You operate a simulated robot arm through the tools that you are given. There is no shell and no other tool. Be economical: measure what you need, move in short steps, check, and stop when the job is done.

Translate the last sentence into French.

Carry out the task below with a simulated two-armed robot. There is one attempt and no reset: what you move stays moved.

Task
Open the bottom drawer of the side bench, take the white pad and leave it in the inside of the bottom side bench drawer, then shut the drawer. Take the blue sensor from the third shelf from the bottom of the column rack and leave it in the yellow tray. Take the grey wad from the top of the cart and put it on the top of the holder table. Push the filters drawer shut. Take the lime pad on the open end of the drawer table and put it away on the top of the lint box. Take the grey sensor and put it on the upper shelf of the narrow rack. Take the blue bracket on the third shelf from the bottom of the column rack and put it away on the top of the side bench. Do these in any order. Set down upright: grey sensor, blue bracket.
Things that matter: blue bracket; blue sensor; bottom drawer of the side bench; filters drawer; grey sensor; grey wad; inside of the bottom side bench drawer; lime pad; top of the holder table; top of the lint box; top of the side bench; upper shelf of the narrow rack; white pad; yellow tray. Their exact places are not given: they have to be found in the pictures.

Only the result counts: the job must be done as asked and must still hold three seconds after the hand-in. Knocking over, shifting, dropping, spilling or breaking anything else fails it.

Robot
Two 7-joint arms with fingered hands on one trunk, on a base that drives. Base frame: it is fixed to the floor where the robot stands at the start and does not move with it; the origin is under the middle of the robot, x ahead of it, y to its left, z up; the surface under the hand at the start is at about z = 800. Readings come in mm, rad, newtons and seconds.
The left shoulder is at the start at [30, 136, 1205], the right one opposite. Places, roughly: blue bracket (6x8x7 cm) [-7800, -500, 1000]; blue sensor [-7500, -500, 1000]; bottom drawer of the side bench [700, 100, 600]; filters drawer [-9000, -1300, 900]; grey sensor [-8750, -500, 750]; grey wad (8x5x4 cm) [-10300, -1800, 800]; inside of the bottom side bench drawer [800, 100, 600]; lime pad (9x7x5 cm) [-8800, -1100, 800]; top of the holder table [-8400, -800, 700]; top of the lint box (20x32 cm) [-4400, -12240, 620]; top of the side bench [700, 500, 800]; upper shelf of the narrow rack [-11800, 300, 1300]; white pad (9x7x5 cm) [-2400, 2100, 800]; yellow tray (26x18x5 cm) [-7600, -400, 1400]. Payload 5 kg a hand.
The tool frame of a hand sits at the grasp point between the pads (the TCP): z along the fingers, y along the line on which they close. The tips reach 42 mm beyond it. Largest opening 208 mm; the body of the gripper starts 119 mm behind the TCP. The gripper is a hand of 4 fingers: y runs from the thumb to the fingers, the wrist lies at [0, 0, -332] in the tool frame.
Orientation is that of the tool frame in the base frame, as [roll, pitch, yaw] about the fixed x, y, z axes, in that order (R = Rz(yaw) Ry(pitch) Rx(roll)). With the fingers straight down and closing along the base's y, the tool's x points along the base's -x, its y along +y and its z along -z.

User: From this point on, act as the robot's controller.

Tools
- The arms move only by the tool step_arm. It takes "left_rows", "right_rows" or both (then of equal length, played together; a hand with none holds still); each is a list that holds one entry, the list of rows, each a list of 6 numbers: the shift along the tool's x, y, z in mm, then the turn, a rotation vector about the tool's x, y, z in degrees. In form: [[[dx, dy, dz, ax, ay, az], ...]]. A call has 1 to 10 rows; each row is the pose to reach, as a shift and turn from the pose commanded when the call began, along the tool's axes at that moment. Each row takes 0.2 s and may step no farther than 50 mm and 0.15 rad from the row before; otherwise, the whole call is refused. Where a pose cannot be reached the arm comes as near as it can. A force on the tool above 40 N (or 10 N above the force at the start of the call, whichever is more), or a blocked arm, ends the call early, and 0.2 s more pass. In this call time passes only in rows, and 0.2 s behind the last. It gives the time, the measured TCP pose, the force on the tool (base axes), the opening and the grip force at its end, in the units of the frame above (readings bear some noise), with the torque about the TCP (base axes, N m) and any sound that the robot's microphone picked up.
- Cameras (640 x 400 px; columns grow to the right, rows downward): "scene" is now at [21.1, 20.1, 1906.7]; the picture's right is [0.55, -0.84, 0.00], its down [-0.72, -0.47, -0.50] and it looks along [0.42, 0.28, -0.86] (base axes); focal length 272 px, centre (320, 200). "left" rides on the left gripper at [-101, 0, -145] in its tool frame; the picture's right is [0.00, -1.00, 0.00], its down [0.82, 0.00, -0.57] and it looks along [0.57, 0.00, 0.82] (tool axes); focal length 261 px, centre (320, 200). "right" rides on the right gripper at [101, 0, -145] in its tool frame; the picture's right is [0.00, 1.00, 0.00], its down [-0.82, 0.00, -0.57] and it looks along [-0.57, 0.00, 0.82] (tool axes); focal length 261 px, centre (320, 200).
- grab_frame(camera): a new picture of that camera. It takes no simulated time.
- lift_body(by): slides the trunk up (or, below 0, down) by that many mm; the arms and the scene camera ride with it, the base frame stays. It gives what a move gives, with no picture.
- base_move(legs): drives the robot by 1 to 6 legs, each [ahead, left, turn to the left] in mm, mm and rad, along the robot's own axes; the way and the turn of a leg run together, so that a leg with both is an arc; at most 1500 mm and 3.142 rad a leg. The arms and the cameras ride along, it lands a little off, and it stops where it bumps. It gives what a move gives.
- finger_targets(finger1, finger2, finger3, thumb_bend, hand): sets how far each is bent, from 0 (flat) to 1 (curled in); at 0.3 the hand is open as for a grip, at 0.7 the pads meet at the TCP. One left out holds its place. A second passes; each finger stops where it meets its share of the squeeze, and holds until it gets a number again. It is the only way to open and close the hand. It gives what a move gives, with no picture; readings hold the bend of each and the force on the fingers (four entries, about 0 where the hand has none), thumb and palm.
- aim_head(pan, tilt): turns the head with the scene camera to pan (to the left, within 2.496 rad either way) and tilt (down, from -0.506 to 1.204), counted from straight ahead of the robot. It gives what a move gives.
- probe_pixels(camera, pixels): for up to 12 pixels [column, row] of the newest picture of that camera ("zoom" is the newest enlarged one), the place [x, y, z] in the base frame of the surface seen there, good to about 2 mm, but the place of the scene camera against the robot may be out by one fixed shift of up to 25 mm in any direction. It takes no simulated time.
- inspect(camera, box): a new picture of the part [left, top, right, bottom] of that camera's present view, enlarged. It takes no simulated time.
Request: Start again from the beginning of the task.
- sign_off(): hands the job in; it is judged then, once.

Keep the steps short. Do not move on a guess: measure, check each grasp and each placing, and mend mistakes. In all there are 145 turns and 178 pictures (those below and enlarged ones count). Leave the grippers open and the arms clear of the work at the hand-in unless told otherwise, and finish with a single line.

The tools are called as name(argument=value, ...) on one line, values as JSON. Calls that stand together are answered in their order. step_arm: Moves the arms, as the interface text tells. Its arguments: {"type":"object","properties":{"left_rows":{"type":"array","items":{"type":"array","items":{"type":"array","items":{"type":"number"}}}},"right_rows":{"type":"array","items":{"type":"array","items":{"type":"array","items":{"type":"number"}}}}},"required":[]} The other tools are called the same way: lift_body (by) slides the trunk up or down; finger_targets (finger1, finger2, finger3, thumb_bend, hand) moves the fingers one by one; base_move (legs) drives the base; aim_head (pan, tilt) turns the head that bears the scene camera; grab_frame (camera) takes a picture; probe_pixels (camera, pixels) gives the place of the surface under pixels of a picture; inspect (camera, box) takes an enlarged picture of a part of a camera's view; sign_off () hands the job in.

━━━

REQUIRED WORK: Retype, word for word, every line from the line with "- Cameras (640" to the line with "- base_move(legs): drives", inclusive. Add nothing.

THE OUTPUT:
- Cameras (640 x 400 px; columns grow to the right, rows downward): "scene" is now at [21.1, 20.1, 1906.7]; the picture's right is [0.55, -0.84, 0.00], its down [-0.72, -0.47, -0.50] and it looks along [0.42, 0.28, -0.86] (base axes); focal length 272 px, centre (320, 200). "left" rides on the left gripper at [-101, 0, -145] in its tool frame; the picture's right is [0.00, -1.00, 0.00], its down [0.82, 0.00, -0.57] and it looks along [0.57, 0.00, 0.82] (tool axes); focal length 261 px, centre (320, 200). "right" rides on the right gripper at [101, 0, -145] in its tool frame; the picture's right is [0.00, 1.00, 0.00], its down [-0.82, 0.00, -0.57] and it looks along [-0.57, 0.00, 0.82] (tool axes); focal length 261 px, centre (320, 200).
- grab_frame(camera): a new picture of that camera. It takes no simulated time.
- lift_body(by): slides the trunk up (or, below 0, down) by that many mm; the arms and the scene camera ride with it, the base frame stays. It gives what a move gives, with no picture.
- base_move(legs): drives the robot by 1 to 6 legs, each [ahead, left, turn to the left] in mm, mm and rad, along the robot's own axes; the way and the turn of a leg run together, so that a leg with both is an arc; at most 1500 mm and 3.142 rad a leg. The arms and the cameras ride along, it lands a little off, and it stops where it bumps. It gives what a move gives.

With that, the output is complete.